> Goal 1:
Give the source once more, exactly.

> Source:
[START]

I in the end just had to say to my dad, if you dont have something nice and non critical to say-then im simply not going to tell you anything about my life anymore.
that woke him up a tad. so you could try that i spose!
My mom is in the exact situation as you and so I know your pain!! Its such a downer and you feel like you can do NOTHING to make her happy! My mom is the “black sheep” my grandmother has even agreed to that. I’m just going to tell you that you SHOULD NOT be put down by it! I know she’s your mother, we both know she loves you (even if sometimes it doesn’t seem like it) and you just need to tell yourself that its your life, NOT your mother’s. Just because its not what she wants, doesn’t mean that its not perfect for you. It sounds like you’re doing great so don’t be worried!! Hopefully she’ll come around to it eventually that you have flown the nest and if not than its her lose. Compare her life to yours (i.e. did she fly the nest??? were her parents disapproving?? ). SO many people go through the same thing you are going through, your mother just seems to want what’s best for you through her eyes, not necessarily what the truly best thing for you! Tell her (again, I know) that its your life and you know what’s best for you at this time in your life, and you know she misses you.
I wish you the best of luck, REMEMBER… live the life YOU want to live :)

[END]

> Source data:

[START]

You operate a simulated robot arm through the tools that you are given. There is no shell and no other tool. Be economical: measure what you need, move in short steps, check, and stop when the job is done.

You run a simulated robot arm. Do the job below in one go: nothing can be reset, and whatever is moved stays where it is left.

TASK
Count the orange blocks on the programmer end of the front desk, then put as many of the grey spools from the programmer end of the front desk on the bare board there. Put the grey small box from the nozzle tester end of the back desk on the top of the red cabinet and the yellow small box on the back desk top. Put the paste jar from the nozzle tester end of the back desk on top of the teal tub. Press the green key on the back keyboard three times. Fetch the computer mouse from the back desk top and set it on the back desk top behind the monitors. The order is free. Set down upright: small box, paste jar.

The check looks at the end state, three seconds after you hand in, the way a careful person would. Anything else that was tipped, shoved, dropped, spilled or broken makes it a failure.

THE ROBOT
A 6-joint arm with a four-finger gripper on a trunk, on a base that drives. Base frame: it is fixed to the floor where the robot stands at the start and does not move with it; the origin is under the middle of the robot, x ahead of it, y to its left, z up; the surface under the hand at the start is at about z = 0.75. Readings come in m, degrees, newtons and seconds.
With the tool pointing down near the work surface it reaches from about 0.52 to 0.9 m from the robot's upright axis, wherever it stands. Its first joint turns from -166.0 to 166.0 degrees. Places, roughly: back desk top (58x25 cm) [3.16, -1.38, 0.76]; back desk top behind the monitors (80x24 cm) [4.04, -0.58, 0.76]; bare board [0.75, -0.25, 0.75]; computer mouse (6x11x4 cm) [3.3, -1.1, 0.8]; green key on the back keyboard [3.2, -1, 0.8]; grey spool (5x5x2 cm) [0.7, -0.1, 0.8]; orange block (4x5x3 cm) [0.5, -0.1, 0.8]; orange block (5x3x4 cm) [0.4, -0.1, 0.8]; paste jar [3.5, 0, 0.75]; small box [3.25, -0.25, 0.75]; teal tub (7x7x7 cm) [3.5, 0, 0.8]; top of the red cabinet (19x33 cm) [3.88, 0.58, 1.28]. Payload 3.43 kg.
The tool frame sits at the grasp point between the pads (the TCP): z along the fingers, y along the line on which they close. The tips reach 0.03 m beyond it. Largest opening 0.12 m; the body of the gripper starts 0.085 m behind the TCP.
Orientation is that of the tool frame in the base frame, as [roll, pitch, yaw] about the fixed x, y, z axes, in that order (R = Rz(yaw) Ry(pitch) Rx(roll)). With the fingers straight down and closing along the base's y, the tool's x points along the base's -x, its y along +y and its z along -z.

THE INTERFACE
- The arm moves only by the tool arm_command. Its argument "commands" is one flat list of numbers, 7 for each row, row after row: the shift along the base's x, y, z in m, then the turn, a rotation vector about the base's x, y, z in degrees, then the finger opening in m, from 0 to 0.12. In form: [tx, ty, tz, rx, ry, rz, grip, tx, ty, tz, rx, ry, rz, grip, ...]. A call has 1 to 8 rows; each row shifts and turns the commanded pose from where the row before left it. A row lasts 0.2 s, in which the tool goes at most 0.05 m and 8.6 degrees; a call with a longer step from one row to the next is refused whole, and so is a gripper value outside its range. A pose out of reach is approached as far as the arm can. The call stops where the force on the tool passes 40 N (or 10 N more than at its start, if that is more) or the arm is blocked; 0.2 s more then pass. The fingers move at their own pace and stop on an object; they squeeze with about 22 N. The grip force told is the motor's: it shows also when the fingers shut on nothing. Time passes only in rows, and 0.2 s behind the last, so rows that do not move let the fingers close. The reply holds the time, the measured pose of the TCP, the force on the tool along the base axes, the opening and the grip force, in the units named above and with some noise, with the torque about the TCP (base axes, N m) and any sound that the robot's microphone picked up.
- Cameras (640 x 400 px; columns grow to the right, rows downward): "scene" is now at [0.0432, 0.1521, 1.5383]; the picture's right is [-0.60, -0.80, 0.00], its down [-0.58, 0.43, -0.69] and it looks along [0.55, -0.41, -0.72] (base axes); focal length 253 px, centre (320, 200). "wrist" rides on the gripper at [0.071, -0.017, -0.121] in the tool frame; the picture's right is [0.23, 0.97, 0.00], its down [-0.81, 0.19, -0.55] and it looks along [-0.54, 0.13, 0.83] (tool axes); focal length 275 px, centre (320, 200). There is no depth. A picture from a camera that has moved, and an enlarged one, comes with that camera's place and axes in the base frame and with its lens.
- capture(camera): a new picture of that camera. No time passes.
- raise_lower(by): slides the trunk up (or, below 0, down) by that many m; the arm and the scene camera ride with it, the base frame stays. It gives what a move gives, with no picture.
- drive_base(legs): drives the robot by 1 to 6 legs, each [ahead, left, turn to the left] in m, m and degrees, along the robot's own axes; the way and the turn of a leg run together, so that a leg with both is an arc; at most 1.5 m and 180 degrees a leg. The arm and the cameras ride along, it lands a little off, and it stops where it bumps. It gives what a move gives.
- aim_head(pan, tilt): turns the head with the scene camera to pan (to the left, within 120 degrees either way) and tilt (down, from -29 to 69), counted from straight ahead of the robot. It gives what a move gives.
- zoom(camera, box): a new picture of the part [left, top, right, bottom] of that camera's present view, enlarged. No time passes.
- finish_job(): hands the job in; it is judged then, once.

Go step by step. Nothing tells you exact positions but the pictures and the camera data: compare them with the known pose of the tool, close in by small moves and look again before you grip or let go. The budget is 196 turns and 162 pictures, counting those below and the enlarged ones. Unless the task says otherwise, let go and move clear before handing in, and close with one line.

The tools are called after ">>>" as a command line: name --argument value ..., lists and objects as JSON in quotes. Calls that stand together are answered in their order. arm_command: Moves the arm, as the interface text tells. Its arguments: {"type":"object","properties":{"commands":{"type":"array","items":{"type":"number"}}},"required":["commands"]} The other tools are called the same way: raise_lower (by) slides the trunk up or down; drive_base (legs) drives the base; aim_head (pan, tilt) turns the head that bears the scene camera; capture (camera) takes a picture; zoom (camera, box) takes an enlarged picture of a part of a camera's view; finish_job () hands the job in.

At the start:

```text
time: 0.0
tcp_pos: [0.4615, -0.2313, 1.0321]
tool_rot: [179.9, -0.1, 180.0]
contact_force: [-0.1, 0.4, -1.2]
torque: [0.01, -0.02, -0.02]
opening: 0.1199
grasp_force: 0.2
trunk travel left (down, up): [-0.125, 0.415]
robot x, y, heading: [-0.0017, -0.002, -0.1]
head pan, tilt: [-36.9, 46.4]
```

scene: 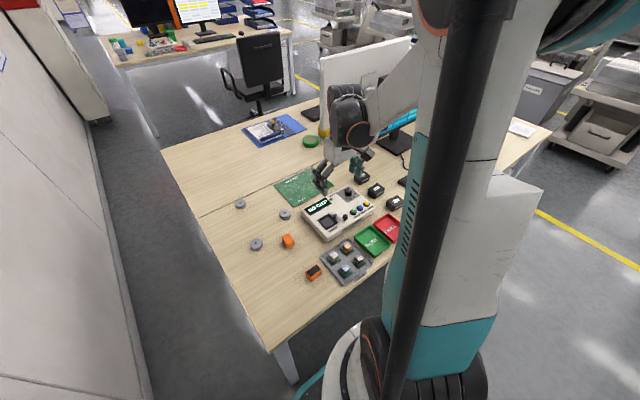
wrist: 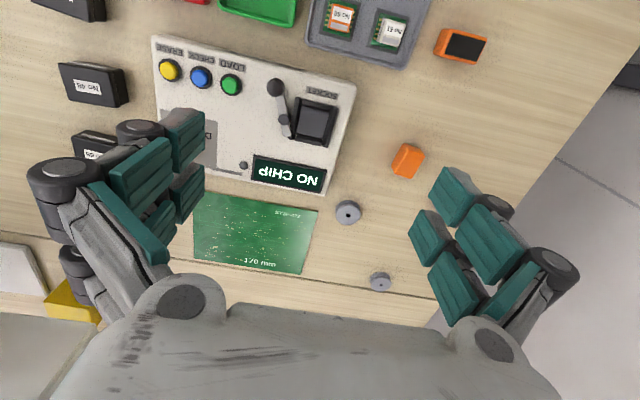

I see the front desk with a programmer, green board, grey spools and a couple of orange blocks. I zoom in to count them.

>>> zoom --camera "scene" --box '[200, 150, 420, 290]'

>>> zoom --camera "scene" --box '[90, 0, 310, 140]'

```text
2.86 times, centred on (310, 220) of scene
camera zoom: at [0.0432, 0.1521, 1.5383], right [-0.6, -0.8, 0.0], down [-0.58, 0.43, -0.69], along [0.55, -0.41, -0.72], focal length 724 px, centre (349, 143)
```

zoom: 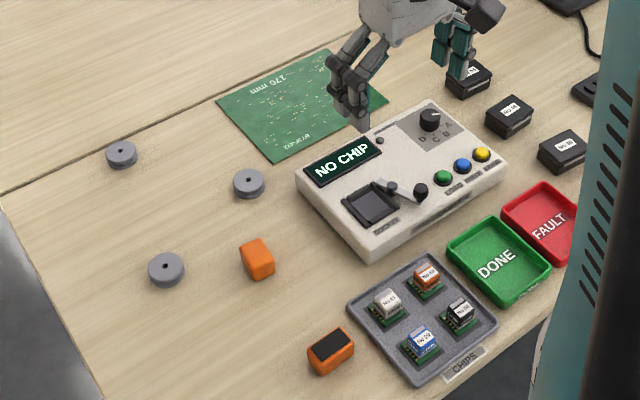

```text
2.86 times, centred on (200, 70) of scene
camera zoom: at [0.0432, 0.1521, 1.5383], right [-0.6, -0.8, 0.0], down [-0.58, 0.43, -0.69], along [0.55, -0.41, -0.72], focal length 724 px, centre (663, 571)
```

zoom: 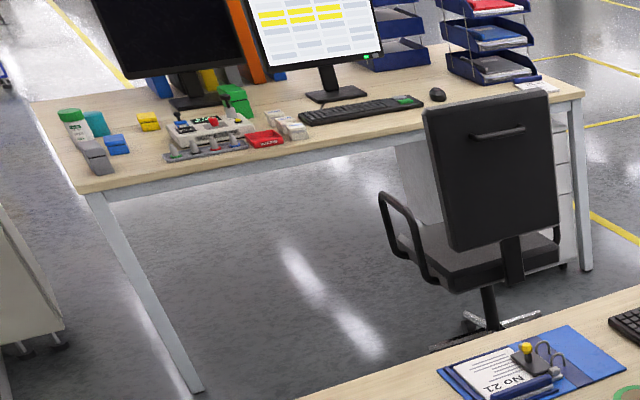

[END]

> Goal 2:
Output exactly those lines that lie from the line with "- capture(camera): a" through the line with "- drive_base(legs): drives", with both of those lines included. Give them as a numbered list, with blank lines left out.

> Response 1:
I in the end just had to say to my dad, if you dont have something nice and non critical to say-then im simply not going to tell you anything about my life anymore.
that woke him up a tad. so you could try that i spose!
My mom is in the exact situation as you and so I know your pain!! Its such a downer and you feel like you can do NOTHING to make her happy! My mom is the “black sheep” my grandmother has even agreed to that. I’m just going to tell you that you SHOULD NOT be put down by it! I know she’s your mother, we both know she loves you (even if sometimes it doesn’t seem like it) and you just need to tell yourself that its your life, NOT your mother’s. Just because its not what she wants, doesn’t mean that its not perfect for you. It sounds like you’re doing great so don’t be worried!! Hopefully she’ll come around to it eventually that you have flown the nest and if not than its her lose. Compare her life to yours (i.e. did she fly the nest??? were her parents disapproving?? ). SO many people go through the same thing you are going through, your mother just seems to want what’s best for you through her eyes, not necessarily what the truly best thing for you! Tell her (again, I know) that its your life and you know what’s best for you at this time in your life, and you know she misses you.
I wish you the best of luck, REMEMBER… live the life YOU want to live :)

> Response 2:
1. - capture(camera): a new picture of that camera. No time passes.
2. - raise_lower(by): slides the trunk up (or, below 0, down) by that many m; the arm and the scene camera ride with it, the base frame stays. It gives what a move gives, with no picture.
3. - drive_base(legs): drives the robot by 1 to 6 legs, each [ahead, left, turn to the left] in m, m and degrees, along the robot's own axes; the way and the turn of a leg run together, so that a leg with both is an arc; at most 1.5 m and 180 degrees a leg. The arm and the cameras ride along, it lands a little off, and it stops where it bumps. It gives what a move gives.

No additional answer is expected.